An interesting paper for sure.

"Where the lambda ratio[n] (Λ) is defined as the ratio of the minimum EHL film thickness and the composite surface roughness. They suggest that in the presence of wear, micro-pitting damage is the highest at an intermediate value of the lambda ratio, i.e., micro-pitting is less at low or high lambda. However, no actual experimental verification was provided. "

So this experiment's hypothesis was to determine micropitting for mainly sliding bearings with the ZDDP anti-wear/antioxidant present in various base oils, as micropitting was previously observed for roller bearings with ZDDP? Just trying to wrap my brain around this paper.

One question I had to ask is, since it seems micropitting has been with us forever in sliding bearings, how does this correlate to premature wear and engine failure?

It seems to me that most engine failures are due to the lack of proper lubrication such as insufficient MOFT, improper maintenance schedules, engine design flaws, and unpredicted material failures, etc.

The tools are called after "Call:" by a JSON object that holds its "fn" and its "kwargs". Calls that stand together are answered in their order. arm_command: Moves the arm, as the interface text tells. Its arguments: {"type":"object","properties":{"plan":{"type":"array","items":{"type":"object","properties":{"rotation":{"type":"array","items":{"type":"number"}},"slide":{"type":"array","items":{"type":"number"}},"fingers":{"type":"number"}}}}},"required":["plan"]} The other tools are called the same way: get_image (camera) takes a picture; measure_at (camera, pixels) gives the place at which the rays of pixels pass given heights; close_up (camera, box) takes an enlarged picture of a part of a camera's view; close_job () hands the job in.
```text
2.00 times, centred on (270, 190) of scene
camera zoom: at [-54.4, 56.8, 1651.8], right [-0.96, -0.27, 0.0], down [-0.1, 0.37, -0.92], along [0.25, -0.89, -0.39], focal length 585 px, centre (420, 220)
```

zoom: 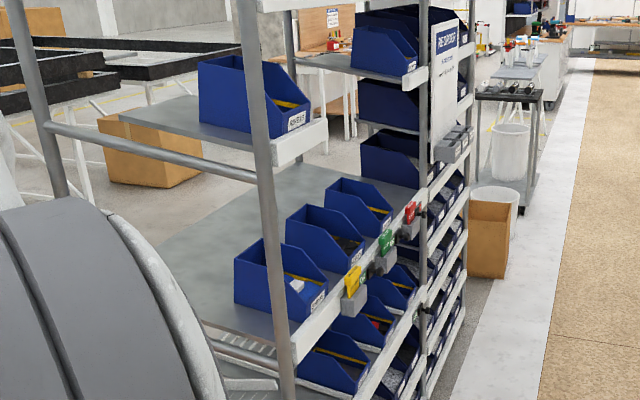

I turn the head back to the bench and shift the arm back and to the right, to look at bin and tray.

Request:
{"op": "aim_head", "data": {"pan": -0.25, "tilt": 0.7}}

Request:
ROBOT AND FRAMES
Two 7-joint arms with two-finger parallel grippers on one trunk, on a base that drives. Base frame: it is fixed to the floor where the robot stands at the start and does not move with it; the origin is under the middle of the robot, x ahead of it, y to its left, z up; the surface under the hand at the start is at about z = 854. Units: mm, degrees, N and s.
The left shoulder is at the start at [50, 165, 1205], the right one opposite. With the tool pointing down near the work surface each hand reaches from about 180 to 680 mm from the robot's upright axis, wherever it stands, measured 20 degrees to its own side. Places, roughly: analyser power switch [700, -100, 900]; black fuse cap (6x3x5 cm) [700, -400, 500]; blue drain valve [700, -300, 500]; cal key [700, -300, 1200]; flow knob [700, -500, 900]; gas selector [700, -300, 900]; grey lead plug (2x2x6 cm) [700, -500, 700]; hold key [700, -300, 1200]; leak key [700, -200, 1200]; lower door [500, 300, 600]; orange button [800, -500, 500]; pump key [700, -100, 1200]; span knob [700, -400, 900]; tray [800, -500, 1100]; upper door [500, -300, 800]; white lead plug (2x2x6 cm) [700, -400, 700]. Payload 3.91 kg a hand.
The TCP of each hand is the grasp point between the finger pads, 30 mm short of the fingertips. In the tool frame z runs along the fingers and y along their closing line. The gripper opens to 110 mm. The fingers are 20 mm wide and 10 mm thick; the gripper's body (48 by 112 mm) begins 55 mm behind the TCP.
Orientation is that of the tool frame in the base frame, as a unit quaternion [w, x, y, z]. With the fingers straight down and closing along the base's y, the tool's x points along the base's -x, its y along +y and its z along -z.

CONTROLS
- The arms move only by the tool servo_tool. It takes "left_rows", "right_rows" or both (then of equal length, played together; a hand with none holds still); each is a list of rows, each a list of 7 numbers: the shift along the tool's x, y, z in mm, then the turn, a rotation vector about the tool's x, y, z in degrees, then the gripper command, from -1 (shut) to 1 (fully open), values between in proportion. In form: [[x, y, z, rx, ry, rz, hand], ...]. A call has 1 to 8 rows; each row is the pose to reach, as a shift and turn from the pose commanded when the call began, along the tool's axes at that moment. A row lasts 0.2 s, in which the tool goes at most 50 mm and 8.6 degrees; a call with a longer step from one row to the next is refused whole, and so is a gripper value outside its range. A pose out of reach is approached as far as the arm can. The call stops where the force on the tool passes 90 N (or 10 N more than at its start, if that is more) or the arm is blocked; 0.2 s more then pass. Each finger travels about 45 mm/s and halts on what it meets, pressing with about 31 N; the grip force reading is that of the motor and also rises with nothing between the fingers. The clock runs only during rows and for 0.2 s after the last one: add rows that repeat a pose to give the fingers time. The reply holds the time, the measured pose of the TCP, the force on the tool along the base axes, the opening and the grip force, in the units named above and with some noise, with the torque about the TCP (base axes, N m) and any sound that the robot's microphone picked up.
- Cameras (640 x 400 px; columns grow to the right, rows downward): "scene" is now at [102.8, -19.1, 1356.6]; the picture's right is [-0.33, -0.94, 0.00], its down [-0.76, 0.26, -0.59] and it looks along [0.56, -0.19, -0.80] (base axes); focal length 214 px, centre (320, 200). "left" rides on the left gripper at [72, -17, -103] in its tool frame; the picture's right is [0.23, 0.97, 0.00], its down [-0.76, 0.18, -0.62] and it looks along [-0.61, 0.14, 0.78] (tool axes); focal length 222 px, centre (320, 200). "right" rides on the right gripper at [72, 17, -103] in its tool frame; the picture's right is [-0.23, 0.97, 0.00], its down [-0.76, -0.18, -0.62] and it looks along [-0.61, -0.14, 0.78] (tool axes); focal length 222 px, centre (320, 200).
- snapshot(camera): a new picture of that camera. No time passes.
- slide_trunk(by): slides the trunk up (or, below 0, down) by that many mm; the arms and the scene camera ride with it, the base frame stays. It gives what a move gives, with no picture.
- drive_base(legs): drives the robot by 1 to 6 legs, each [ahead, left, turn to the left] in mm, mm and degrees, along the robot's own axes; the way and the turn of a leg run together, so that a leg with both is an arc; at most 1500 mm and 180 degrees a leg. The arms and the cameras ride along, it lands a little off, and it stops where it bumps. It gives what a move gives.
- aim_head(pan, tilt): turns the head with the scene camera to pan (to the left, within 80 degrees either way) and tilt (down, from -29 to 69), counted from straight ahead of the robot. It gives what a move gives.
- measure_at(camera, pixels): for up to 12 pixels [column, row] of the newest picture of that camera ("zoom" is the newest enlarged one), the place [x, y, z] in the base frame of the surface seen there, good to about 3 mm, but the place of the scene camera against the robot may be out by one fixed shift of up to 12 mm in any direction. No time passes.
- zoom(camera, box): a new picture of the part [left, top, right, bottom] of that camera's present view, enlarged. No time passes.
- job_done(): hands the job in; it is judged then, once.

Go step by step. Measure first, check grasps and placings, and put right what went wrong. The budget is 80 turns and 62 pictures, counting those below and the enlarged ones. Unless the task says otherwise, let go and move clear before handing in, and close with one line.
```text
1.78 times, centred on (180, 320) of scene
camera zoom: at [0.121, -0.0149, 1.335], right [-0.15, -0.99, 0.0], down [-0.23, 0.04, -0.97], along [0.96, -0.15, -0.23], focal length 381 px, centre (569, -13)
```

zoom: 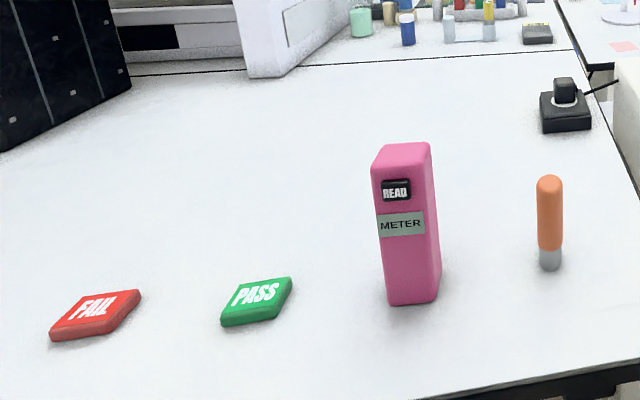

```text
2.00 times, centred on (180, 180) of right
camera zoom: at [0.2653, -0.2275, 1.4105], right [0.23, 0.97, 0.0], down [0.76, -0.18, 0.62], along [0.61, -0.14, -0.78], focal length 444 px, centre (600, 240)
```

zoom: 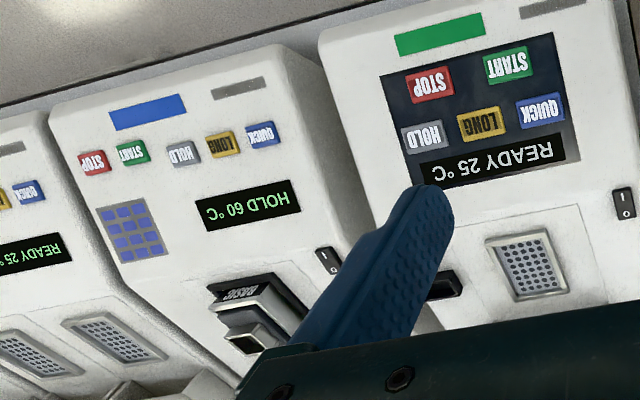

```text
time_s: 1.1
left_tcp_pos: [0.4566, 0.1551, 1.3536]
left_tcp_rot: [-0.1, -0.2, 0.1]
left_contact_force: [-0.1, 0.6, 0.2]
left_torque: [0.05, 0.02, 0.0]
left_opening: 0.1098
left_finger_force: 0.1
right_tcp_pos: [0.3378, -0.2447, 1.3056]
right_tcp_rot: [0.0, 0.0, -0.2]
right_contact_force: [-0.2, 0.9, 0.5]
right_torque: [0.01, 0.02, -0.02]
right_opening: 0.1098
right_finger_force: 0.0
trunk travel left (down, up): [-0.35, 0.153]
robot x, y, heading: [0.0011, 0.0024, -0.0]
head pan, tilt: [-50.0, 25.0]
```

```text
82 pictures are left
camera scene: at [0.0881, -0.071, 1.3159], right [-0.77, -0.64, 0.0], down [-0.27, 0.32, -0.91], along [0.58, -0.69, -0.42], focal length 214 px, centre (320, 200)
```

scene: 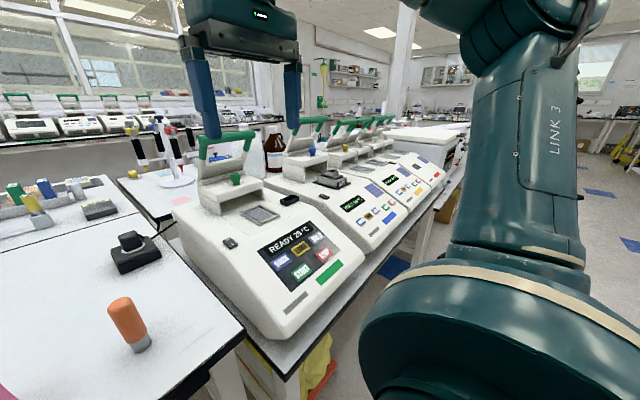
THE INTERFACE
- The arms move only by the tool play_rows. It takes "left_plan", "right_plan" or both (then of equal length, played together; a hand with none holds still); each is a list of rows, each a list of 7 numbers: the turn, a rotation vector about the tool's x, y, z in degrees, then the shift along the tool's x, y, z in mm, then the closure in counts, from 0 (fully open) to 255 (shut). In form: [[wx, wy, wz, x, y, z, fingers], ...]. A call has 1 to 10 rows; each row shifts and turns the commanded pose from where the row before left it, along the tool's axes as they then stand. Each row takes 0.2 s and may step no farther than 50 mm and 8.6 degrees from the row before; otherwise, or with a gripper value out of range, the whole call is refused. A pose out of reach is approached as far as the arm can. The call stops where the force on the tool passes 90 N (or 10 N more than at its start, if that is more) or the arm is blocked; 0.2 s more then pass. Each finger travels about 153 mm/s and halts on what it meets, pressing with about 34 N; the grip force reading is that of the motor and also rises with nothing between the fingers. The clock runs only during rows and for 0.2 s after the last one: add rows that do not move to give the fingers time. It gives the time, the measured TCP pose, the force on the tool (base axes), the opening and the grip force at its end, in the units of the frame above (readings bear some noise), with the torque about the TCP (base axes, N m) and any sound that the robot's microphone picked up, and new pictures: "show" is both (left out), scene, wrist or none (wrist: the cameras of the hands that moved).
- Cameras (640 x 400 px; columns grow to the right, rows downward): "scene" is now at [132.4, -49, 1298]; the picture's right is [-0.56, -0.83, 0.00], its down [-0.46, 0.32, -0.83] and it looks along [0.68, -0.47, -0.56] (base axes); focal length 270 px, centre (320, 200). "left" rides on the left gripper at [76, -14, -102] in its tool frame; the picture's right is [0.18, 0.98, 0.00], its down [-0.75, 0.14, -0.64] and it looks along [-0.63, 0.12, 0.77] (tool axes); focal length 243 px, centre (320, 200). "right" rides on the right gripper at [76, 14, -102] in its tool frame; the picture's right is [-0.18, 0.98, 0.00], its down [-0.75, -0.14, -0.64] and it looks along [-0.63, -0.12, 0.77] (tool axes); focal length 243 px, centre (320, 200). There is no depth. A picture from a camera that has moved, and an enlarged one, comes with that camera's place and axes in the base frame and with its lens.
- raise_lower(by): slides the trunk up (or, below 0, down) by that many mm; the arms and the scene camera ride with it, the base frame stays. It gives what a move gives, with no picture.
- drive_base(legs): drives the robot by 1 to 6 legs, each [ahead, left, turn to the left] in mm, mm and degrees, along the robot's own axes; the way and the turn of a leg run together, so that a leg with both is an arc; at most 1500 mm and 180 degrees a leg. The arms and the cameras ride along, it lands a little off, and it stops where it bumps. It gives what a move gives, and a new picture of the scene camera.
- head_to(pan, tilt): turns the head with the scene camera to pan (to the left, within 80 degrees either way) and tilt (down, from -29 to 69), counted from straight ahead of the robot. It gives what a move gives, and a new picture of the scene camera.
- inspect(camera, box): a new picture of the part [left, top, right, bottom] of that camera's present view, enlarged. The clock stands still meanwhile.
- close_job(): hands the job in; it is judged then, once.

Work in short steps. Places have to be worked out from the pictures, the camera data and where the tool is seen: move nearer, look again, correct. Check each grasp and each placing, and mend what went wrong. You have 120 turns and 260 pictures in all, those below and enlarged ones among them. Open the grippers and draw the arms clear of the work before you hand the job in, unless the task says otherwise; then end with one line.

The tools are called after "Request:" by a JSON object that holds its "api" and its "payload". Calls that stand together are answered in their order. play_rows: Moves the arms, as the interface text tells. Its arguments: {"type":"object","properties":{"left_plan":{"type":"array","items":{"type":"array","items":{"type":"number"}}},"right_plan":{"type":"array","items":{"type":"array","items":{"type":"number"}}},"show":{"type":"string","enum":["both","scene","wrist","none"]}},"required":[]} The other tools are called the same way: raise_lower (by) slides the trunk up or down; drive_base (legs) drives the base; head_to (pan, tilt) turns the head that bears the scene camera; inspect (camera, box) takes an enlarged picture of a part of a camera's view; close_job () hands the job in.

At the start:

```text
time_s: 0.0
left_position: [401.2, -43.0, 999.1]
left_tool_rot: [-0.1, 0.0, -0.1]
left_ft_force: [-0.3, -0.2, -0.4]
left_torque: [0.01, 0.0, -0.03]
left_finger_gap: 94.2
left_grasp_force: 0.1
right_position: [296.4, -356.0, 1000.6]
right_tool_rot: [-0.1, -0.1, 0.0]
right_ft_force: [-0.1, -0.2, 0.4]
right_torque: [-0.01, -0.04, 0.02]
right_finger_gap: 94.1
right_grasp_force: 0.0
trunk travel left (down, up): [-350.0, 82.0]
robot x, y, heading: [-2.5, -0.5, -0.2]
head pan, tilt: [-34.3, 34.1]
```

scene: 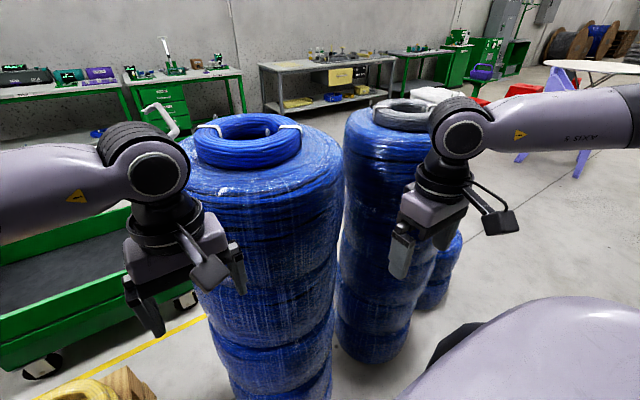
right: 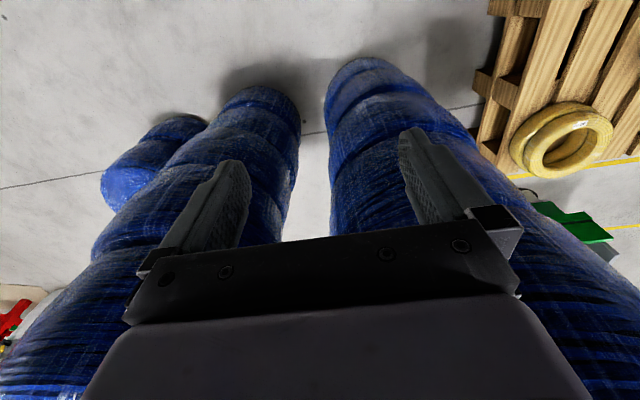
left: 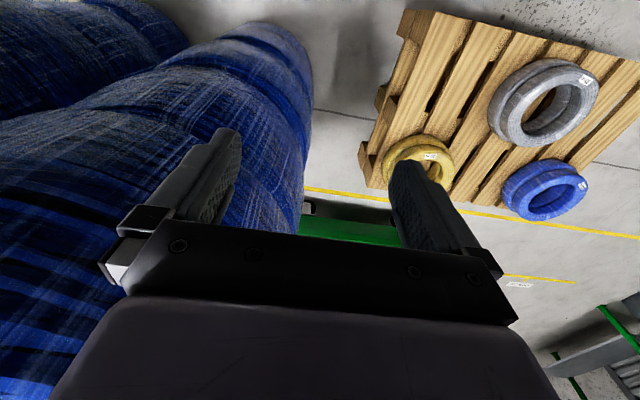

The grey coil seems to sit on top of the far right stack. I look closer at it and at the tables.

I researched cavitation in depth and posted my summary of a paper which discusses the physics of it in a new post https://bobistheoilguy.com/forums/t...boration-with-renault-lubricants-2015.383730/

 

[MolaKule]

I researched cavitation in depth and posted my summary of a paper which discusses the physics of it in a new post https://bobistheoilguy.com/forums/t...boration-with-renault-lubricants-2015.383730/

Right, we know what cavitation and wear mechanisms are as it has been discussed here before many times.

But that does not answer the question: What is the major engine failure mechanism or mechanisms since say APL SL and later oils were introduced?

 

[chris719]

What is the major engine failure mechanism or mechanisms since say APL SL and later oils were introduced?

I'm not sure there is a dominant one across the industry. Some brands have valvetrain issues, some cylinder bore / piston skirt, and some with rod or main bearings.

 

[ripcord]

Kind of a wiseacre response, but the major failure mechanisms seem to be rust, accidents, overheating and transmission failure.